Thursday, 27 August 2009

Ostrale 09





Have had some time to reflect on participation in the 'Ostrale 09' in Dresden and also on some of the other work featured in the show. For example the photography (of which there was a fair bit) was a mixture of what might be expected in a German dominated exhibition and work that very definitely isn't at all related to the 'Dusseldorf' school. I am posting a few examples but as I can never work out how they get ordered on the blog you may have to work out what's what for yourself!

I guess Goran Gnaudschun's portraits might have been what was expected - their frontality, naturalism and formality is evident but they also had a wistfulness to them. Ingo Wilhelm's black and white portraits shot from outside the windows of public transport were especially moving. Sven Alexander Heine had experimented with photo emulsion on concrete but I felt the images themselves were insufficiently strong to carry the metaphorical weight of the form. I very much liked Astrid Korntheuer's inkjet prints of forest and fields - but then it's not surprising as they were in territory similar to that I want to work!
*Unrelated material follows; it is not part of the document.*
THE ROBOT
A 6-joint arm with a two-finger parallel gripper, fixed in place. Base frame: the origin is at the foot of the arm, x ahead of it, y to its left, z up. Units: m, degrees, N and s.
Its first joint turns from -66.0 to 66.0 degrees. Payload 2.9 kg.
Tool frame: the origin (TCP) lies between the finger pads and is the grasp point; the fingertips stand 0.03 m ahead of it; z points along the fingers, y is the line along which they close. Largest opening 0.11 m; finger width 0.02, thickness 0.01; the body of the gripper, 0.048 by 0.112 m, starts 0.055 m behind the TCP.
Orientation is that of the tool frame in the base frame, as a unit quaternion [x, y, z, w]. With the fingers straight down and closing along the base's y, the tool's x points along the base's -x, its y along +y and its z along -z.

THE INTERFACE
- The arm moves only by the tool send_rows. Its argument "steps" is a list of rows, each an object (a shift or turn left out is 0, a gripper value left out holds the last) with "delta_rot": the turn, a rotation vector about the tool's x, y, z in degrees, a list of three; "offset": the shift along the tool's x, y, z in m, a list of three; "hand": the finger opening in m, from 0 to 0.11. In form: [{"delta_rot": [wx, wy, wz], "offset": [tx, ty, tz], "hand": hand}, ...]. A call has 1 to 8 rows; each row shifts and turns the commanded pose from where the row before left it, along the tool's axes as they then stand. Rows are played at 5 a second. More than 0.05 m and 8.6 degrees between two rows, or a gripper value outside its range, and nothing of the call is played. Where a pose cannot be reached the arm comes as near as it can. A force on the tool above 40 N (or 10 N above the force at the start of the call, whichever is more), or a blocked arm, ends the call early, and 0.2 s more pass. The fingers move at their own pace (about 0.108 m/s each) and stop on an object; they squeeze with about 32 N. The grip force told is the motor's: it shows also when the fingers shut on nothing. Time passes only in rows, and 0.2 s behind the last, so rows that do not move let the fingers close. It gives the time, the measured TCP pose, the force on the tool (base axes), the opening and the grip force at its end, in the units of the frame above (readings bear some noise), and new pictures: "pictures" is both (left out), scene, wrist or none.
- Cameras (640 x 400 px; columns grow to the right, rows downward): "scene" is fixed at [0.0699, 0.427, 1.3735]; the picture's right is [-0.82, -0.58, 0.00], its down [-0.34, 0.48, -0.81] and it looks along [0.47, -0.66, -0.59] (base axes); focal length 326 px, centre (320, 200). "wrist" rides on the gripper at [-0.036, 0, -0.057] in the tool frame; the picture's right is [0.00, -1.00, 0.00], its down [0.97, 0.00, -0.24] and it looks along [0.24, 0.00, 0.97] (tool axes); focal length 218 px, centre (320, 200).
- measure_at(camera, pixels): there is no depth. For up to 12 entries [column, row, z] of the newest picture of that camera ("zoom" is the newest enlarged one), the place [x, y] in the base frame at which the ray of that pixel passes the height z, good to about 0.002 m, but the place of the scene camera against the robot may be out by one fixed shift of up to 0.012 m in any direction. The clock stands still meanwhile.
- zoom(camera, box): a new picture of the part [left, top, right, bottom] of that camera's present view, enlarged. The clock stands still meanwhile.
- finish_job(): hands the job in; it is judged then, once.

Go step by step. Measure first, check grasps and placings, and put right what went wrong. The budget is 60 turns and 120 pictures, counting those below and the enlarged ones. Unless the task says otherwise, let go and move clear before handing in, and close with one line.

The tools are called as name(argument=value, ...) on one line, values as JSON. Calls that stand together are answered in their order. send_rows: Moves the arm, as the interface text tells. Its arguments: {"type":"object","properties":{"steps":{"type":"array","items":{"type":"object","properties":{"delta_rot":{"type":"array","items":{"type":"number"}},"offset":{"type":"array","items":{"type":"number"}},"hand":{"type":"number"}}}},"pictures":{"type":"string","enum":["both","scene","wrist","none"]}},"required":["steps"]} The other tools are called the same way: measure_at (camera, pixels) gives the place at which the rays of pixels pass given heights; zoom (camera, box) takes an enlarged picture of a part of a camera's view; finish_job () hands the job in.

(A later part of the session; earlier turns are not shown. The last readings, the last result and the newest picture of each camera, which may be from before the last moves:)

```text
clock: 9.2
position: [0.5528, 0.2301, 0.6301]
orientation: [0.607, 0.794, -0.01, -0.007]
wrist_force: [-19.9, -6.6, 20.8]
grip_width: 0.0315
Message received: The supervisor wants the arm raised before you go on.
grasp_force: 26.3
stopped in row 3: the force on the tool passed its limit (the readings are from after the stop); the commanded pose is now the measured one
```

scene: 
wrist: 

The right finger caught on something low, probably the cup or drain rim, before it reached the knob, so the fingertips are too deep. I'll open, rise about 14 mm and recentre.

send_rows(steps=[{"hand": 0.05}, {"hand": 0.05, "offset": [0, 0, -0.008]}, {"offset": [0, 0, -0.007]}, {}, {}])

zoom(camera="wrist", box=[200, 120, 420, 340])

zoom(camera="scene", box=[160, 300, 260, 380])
Back to some kind of normality...


It's been a hectic few weeks that culminated in my wife's exhibition opening at the City Gallery in Leicester earlier in the week. I'm now off to my studio on what is pretty much the first quiet, uninterrupted day for nearly a month! I have quite a lot of catching up to do on a number of fronts...the painting activity is underway and quite a few canvasses require resolution before I start in seriously on some new work loosely based around an imagined garden that will be mainly conducted on a large scale. On the photography front I want to experiment further with the ideas I am kicking around for my major project for the second year of the Masters and that will mean more visits to site and more research of a detailed kind into the relevant flora in the area under consideration. I'm planning to merge several images into one another, with the scale of the various natural matter oscillating wildly on the picture surface and then print them a larger scale. A first effort - purely for initial interest - is posted here.

Friday, 21 August 2009

Back Home


from travels across Germany - its a big country when you travel from the western border with Luxembourg to the eastern boarder with the Czech republic! Still we visited both Weimar and Dresden that (apart from Berlin) are my first forays into the old east. Both of them in their own way very beautiful cities. The show in Dresden was fascinating - a mix of ultra professional and student shindig - and all taking place in the old slaughterhouse buildings (as immortalised by Kurt Vonnegut in Slaughterhouse 5). My work got a small room in the Direktoren Villa to itself and I was pleased with it! See the photo...the rooms had been left pretty much as they were creating an interesting tension between the marks on the canvas, deliberated but seemingly random and those on the 'distressed' walls, random but now seemingly deliberate! I'd taken a last minute decision (chicken maybe?) to show paintings rather than photos and/or manipulated digital works but in the context (of over 130 artists exhibiting) where there was a predominance of such work I was glad I had. In fact I am increasingly worried that the photography 'experiment' is proving to be a bridge too far for me in terms of my passion for the handmade. But maybe I can (as my friend Simon hinted at recently) bring the two closer together over the coming months?